化学辞典 第2版 「尿素系肥料」の解説
尿素系肥料
ニョウソケイヒリョウ
urea compound fertilizer
尿素から誘導された肥料.尿素肥料の欠点,不便さなどを改良したもので,ほかの肥料,物質との混合や反応による誘導品を含むが,次のように分類される.
(1)吸湿性の低い尿素肥料.尿素は硫安に比べて吸湿性が強く,高温多湿時に潮解する点を改良した肥料.

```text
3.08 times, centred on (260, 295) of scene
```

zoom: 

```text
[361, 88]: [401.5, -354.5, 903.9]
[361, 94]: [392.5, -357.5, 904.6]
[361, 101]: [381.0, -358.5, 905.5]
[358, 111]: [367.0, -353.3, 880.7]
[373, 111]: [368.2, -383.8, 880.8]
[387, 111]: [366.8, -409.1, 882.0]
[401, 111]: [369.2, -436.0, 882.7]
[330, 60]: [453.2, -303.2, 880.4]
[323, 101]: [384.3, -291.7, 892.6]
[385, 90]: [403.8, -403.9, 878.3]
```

(ⅰ)複塩としたもの;“カルレア”(ドイツI.G.社),Ca(NO3)2・4CO(NH2)2,N 34.6%.尿素セッコウ,CaSO4・4CO(NH2)2,N 29%.
(ⅱ)非吸湿性物質の混合物;“カルシュレオール”.尿素とドロマイトまたはマグネシウムを含む石灰石およびケイ酸カルシウムを混合したもの.N 30%.
(2)尿素溶液.尿素を水溶液の形としたもの.
(3)PCP(ペンタクロロフェノール)-尿素.水田除草剤PCP-Naを尿素に加え,除草と肥効の両面を考えたもの.
(4)尿素-アンモニア液.尿素の微結晶をアンモニア水溶液に浮遊させたもの.
(5)尿素アンモニア過リン酸石灰.尿素アンモニア液を用いた配合肥料で,主成分は尿素,硫安,リン酸三石灰で吸湿性の少ない肥料.
(6)“ウラホルム”.尿素とホルムアルデヒドとの反応による難溶性尿素縮合物と未反応尿素との混合物.防湿性.N 38%.難溶性のため長時間肥効性を持続し,雨水による流逃がない.
(7)“オキサミド”.シュウ酸ジアミドNH2COCONH2系緩効性肥料.N 30%.難溶性.